## Extract
Rugby promosso e retrocesso

19 Settembre 2013 di Igor Vazzaz

Fanno sensazione i recenti annunci relativi all’acquisizione, da parte di due emittenti post-generaliste, dei diritti di trasmissione in chiaro di Sei Nazioni e Celtic League. Il rugby, che da svariati anni ha incontrato in Italia un’inattesa (e non sempre corroborata dai risultati sul campo) attenzione mediatica ritorna in chiaro, dopo una breve, e adesso possiamo dire velleitaria, adozione sui canali a pagamento. L’interrogativo sollevato da questo nuovo assetto ruota sempre intorno al medesimo punto: riuscirà la palla ovale a “sfondare” davvero anche in Italia?

Sei Nazioni in chiaro su DMAX(canale 52 del digitale terrestre e 28 di Tv Sat) e RaboDirect Pro12 (ma, per noi, resterà sempre Celtic League) sulle frequenze, anch’esse gratuite, di Mediaset Italia 2. Doppio annuncio (…) che non ha mancato di prendere in contropiede gran parte del mondo sportivo e informativo italiano. Il maggior torneo continentale, che l’Italia disputa dal 2000 (quando, cioè, da Cinque Nazioni, si trasformò in Sei proprio per accogliere nell’eccellenza europea gli azzurri guidati allora da Brad Johnstone in panchina e Diego Dominguez in campo), torna a essere trasmesso in chiaro e, quindi, teoricamente visibile a un pubblico più ampio e generalista possibile.  DMAX è un’emittente nuova, che punta forte su un bacino d’utenza giovane, prevalentemente maschile (ma non si trascuri, specialmente per il rugby, il fascino esercitato dall’ovale sul pubblico in rosa), intraprendente e mobile. Del resto, una curiosa connessione rugbistica, il canale l’ha già messa in campo nell’estate che si sta concludendo, grazie a uno dei suoi volti più noti, ossia quello Chef Rubio che con l’originale format di Unti e bisunti, oltre a viaggiare per le città italiane in cerca di lipidico street food, non nasconde certo l’ascendenza sportiva che lo ha visto trequarti di buon livello, con svariate presenze nel campionato di Eccellenza.

## Data shown
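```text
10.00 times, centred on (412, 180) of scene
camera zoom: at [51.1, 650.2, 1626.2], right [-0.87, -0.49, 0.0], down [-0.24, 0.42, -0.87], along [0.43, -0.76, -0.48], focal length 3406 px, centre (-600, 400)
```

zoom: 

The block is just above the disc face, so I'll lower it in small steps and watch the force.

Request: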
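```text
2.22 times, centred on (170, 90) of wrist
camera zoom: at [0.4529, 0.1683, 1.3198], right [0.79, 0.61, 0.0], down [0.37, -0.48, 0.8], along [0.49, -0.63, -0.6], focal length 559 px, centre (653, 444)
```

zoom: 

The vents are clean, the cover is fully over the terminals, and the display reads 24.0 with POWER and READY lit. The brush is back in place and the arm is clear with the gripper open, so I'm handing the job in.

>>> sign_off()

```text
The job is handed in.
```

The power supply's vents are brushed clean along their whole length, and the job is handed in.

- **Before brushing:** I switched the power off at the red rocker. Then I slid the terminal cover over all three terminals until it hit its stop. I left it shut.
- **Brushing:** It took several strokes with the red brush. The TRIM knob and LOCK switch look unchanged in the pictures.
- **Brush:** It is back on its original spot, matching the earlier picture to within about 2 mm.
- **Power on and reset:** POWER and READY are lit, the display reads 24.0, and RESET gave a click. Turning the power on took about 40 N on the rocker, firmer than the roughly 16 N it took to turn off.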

...

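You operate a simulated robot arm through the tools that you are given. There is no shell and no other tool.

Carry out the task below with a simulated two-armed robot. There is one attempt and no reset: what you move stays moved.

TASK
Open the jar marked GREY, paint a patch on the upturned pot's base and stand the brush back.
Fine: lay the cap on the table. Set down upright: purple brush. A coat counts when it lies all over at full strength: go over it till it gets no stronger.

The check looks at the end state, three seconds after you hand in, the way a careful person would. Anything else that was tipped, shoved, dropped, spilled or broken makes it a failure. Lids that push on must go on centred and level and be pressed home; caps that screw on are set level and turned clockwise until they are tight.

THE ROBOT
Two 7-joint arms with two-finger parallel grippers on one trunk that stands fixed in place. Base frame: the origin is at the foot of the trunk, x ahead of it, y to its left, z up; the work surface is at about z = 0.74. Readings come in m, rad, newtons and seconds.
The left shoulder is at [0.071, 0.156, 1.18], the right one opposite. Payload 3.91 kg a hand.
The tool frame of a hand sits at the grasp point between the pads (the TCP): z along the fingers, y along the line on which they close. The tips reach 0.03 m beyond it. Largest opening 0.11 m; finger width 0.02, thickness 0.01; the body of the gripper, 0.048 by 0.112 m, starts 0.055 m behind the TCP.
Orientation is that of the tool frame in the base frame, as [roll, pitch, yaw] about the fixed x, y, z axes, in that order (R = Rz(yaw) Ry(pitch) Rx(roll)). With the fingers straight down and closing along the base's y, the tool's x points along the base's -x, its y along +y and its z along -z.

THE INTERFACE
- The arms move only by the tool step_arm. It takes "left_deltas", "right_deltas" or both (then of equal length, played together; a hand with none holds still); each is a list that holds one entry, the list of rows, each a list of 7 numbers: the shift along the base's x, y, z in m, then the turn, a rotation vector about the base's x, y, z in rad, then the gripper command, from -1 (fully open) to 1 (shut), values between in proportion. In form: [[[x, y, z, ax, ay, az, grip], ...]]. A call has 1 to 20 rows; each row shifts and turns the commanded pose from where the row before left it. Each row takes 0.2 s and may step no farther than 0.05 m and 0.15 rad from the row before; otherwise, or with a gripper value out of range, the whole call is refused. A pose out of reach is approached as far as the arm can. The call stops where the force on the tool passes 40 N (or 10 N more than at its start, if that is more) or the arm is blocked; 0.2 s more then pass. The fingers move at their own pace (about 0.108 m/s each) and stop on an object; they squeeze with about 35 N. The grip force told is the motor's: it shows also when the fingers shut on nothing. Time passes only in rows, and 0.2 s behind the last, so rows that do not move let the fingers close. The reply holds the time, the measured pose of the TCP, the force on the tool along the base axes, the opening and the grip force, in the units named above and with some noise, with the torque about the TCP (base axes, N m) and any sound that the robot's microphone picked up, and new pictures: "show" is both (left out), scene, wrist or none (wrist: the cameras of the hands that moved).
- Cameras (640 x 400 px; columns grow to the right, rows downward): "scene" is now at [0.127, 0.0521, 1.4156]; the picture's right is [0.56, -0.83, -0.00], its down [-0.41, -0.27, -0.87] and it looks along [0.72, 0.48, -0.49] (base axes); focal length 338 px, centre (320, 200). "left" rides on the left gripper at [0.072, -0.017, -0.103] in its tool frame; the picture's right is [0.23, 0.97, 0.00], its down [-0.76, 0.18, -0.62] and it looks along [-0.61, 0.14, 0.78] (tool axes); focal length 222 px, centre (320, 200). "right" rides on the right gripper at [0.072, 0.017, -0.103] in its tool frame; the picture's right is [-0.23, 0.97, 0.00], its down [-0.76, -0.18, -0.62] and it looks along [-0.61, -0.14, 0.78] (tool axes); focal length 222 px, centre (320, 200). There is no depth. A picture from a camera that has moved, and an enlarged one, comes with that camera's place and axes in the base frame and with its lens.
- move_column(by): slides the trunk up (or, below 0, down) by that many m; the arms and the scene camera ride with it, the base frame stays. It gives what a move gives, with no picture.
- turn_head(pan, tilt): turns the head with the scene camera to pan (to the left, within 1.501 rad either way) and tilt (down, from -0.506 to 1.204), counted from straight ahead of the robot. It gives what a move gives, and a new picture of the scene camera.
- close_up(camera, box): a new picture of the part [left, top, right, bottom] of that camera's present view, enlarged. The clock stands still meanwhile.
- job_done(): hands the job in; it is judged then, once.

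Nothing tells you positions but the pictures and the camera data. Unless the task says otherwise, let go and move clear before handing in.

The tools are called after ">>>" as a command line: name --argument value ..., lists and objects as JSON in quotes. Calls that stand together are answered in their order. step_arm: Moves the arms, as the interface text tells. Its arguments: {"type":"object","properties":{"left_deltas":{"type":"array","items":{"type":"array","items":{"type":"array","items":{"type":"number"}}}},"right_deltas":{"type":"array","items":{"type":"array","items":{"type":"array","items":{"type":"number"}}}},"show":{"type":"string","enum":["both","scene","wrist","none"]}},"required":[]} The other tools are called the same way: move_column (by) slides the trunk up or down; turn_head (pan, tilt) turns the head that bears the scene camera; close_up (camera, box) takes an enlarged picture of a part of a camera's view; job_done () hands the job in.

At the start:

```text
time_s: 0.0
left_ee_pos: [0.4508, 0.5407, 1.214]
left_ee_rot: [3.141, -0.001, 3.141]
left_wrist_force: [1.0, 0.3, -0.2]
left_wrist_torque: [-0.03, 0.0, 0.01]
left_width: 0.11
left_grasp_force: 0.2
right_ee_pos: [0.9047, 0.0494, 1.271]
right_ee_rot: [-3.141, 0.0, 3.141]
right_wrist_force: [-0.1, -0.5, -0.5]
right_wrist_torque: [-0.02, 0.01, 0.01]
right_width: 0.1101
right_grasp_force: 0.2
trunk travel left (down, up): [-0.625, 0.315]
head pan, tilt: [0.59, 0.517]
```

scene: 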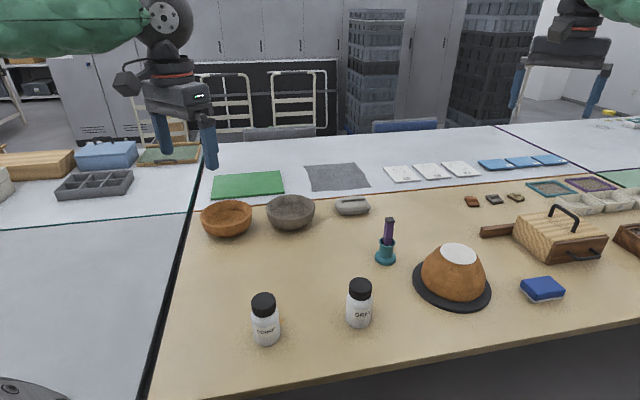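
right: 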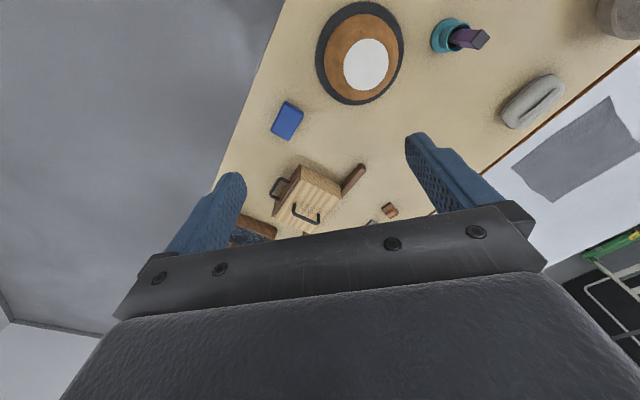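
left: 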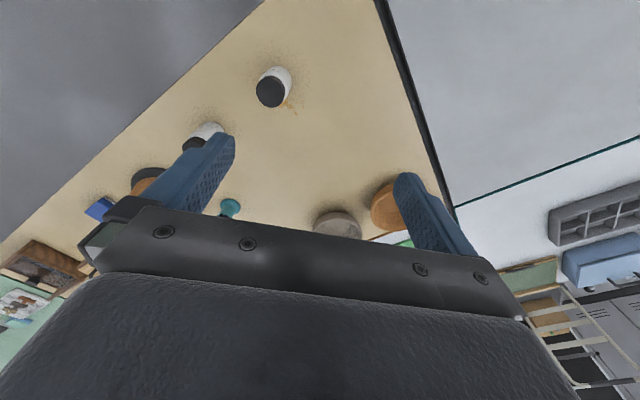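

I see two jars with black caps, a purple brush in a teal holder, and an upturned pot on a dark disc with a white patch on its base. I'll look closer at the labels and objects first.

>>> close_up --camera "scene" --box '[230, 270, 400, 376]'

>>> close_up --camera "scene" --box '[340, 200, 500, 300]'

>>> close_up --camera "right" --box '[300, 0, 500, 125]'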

* * *

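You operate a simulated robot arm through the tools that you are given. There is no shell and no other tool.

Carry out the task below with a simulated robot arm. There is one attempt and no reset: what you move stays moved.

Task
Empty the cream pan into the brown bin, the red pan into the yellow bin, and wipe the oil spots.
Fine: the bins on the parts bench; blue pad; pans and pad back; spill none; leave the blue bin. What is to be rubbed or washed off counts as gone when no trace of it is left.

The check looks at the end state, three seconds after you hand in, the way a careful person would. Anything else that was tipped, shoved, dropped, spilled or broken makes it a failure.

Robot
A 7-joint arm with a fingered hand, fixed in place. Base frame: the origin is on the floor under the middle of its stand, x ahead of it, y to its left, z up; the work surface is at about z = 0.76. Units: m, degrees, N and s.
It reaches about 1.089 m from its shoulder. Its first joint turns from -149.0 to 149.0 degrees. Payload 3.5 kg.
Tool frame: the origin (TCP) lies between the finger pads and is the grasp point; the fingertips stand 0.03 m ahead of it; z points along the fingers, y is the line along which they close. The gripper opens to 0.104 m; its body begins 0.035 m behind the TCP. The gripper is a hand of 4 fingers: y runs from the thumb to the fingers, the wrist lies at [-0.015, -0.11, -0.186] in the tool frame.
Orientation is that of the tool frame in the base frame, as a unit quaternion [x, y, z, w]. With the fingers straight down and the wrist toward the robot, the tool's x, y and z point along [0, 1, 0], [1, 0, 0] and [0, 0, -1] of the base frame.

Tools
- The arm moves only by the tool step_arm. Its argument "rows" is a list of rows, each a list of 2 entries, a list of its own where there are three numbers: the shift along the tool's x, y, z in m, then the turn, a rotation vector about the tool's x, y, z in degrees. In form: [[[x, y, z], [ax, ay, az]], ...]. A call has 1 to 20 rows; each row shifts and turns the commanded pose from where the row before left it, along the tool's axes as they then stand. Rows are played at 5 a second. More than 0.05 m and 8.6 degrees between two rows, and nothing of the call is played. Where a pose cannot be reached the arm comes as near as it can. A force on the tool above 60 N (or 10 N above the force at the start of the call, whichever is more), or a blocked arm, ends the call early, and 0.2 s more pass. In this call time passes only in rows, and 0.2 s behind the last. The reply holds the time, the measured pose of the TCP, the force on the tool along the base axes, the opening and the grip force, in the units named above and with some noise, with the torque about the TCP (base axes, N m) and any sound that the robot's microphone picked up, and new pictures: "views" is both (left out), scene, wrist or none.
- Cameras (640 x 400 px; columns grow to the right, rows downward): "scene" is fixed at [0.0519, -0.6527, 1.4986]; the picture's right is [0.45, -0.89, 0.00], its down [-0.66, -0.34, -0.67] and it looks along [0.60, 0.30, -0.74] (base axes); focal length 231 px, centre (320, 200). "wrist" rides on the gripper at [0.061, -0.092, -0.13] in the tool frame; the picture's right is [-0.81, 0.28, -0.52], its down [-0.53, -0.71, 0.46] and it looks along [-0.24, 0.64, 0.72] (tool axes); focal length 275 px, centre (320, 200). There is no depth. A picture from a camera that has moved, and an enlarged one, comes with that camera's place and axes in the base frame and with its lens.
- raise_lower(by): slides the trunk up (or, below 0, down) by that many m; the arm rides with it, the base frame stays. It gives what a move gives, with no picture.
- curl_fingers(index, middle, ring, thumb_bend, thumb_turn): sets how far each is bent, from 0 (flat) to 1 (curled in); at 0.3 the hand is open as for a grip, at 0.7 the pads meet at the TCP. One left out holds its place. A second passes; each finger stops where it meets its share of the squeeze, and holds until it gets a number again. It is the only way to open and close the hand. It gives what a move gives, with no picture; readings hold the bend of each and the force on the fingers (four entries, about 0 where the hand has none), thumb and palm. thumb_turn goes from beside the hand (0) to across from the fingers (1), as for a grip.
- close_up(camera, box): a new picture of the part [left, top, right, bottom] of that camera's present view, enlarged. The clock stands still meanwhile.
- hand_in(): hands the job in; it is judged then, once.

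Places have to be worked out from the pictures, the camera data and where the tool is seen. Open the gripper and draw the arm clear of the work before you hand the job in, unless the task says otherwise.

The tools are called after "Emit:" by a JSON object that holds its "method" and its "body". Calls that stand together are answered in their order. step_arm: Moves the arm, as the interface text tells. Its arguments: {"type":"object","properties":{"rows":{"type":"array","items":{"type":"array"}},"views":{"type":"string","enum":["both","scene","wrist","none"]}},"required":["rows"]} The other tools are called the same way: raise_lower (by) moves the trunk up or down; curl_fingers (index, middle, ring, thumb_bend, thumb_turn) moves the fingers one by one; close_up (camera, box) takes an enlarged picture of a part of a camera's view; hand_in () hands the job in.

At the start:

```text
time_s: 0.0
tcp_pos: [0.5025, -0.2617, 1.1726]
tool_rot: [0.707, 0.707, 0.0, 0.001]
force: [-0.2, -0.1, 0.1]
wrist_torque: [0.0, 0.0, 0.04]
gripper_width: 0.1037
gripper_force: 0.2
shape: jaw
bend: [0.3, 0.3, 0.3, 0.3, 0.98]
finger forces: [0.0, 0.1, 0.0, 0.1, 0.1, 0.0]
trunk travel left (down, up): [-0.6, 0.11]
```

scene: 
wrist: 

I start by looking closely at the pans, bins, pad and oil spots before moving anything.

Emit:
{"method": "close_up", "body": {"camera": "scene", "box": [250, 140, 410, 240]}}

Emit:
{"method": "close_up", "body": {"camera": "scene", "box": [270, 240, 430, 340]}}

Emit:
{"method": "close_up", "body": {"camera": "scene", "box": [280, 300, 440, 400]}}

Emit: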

## Problem statement
Cite the extract exactly. Begin with "19 Settembre 2013" and finish with "anche in Italia?".

## Output of the task
19 Settembre 2013 di Igor Vazzaz

Fanno sensazione i recenti annunci relativi all’acquisizione, da parte di due emittenti post-generaliste, dei diritti di trasmissione in chiaro di Sei Nazioni e Celtic League. Il rugby, che da svariati anni ha incontrato in Italia un’inattesa (e non sempre corroborata dai risultati sul campo) attenzione mediatica ritorna in chiaro, dopo una breve, e adesso possiamo dire velleitaria, adozione sui canali a pagamento. L’interrogativo sollevato da questo nuovo assetto ruota sempre intorno al medesimo punto: riuscirà la palla ovale a “sfondare” davvero anche in Italia?